[Passage]:
══════

India is building the world’s biggest temple—even bigger than Angkor Wat

Temple-Viraat Ramayan Mandir-Bihar
Reuters/Clarissa Cavalheiro
The Gods must be crazy.
Published This article is more than 2 years old.

Angkor Wat could potentially lose its status as the world’s largest religious monument to a $78 million upstart being conceived in the backlands of Bihar, one of India’s most impoverished provinces.

The proposed temple, named Viraat Ramayan Mandir (Majestic Ramayan Temple), will be 379 feet tall with 18 spires spread across 200 acres of land. In comparison, Cambodia’s Angkor Wat—sprawling over 500 acres, equivalent to more than 300 football fields—is 215 feet tall with nine spires, but will remain the largest temple in terms of land size.

The 800-year-old Angkor Wat, which means Capital Temple, was built by King Suryavarman II of the Khmer empire.

══════

[Data shown]:
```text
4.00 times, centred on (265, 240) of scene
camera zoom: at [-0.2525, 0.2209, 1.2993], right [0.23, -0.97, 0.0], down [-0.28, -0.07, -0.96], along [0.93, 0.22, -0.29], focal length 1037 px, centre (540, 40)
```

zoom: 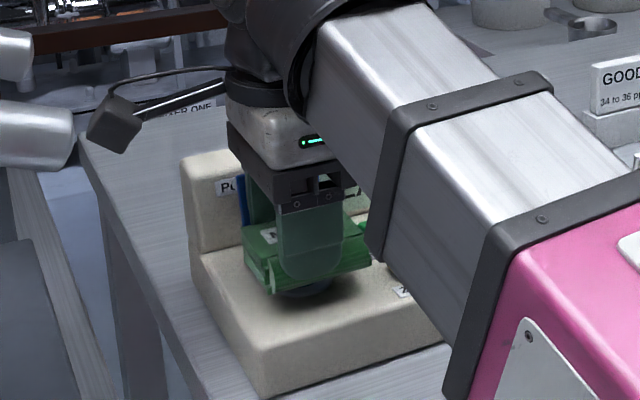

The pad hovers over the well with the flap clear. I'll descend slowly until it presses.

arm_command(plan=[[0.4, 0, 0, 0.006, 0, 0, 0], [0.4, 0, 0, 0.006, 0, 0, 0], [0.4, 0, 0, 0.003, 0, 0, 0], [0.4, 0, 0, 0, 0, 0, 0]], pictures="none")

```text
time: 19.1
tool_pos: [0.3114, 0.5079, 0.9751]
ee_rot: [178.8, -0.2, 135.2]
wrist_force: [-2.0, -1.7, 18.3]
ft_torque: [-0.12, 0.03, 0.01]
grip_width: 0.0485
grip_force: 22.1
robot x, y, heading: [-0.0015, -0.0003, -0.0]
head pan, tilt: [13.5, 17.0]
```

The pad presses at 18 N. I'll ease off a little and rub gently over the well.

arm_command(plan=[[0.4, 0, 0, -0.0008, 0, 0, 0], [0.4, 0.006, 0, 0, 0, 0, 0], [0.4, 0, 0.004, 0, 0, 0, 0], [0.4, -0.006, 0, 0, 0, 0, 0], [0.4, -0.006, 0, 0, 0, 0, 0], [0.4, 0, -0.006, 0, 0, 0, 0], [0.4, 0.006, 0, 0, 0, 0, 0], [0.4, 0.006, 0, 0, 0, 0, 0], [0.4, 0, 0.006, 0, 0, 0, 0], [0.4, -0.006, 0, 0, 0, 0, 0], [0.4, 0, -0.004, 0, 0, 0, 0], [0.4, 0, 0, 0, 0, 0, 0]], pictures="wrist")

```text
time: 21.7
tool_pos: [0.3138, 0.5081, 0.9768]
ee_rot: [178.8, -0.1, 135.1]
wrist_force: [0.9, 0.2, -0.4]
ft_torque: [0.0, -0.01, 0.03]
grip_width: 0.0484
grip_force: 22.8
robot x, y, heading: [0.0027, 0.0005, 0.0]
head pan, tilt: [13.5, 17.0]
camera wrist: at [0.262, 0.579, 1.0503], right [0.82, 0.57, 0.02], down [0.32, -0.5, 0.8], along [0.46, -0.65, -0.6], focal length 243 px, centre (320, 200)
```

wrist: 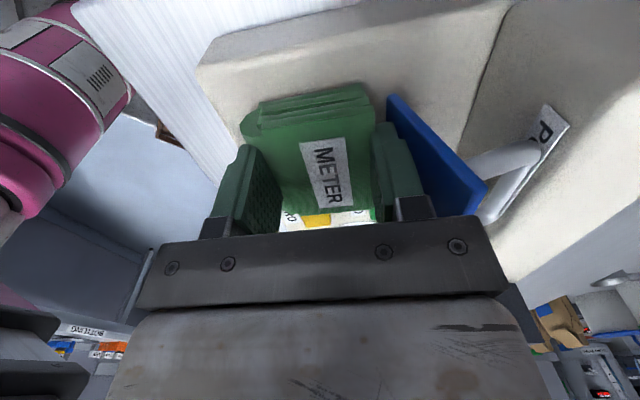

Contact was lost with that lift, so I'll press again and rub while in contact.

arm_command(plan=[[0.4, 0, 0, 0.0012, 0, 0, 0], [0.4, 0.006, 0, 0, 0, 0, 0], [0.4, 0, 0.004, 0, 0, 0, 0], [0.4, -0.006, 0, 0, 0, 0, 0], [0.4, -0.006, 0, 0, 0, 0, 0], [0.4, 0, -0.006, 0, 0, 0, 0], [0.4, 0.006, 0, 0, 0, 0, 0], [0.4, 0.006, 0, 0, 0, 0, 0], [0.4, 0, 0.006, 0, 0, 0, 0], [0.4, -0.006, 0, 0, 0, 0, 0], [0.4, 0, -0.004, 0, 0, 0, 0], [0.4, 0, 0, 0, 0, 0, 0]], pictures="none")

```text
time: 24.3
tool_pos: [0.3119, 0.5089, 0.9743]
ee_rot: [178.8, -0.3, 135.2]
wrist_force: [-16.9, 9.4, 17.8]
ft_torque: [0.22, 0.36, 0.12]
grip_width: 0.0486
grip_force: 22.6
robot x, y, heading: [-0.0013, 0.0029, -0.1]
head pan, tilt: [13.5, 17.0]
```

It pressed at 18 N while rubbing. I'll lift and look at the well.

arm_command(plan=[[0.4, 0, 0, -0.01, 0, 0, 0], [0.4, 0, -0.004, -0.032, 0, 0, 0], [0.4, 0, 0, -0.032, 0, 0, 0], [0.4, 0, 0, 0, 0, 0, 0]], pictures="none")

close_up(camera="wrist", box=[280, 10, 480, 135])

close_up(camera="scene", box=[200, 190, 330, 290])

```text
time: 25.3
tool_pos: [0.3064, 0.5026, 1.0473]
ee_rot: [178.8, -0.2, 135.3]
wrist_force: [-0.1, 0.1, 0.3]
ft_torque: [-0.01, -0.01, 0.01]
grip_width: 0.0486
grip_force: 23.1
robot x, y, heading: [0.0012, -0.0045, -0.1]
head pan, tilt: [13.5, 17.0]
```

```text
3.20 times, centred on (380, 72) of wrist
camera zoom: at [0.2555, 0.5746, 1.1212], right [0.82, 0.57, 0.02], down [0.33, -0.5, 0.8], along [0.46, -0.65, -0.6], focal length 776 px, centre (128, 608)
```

══════

[Given request 1]: Set down the passage as it stands from "Angkor Wat could" to "the Khmer empire.", and nothing more.
[Given request 2]: Keep the passage going from its last sentence.

[Task answer 1]:
Angkor Wat could potentially lose its status as the world’s largest religious monument to a $78 million upstart being conceived in the backlands of Bihar, one of India’s most impoverished provinces.

The proposed temple, named Viraat Ramayan Mandir (Majestic Ramayan Temple), will be 379 feet tall with 18 spires spread across 200 acres of land. In comparison, Cambodia’s Angkor Wat—sprawling over 500 acres, equivalent to more than 300 football fields—is 215 feet tall with nine spires, but will remain the largest temple in terms of land size.

The 800-year-old Angkor Wat, which means Capital Temple, was built by King Suryavarman II of the Khmer empire.

[Task answer 2]:
Expected to be complete by 2023, Angkor’s new-age rival will be owned by a private trust—the Mahavir Mandir Trust—that plans to spend Rs500 crore ($78 million) to build the temple in the East Champaran district of Bihar. The eastern state is one of the poorest in India: In 2014, per capita income in Bihar stood at Rs31,229($490), compared to the national average of Rs74,380($1,167).

Google Maps
Location of Viraat Ramayan Mandir.

“Its not just a temple. It is a masterpiece,” Kishore Kunal, secretary of Mahavir Mandir Nyas Samiti, the trust’s arm overseeing the project, told Quartz. “This temple will bring in tourists and provide a large number of jobs for the locals. That’s the main idea behind building the temple.”

To be built of red sandstone—the same material used in New Delhi’s iconic Red Fort and Rashtrapati Bhawan—the Viraat Ramayan Mandir, as the name same suggests, will be dedicated to Lord Ram, an avatar of the Hindu god Vishnu. Angkor Wat, too, is dedicated to Vishnu.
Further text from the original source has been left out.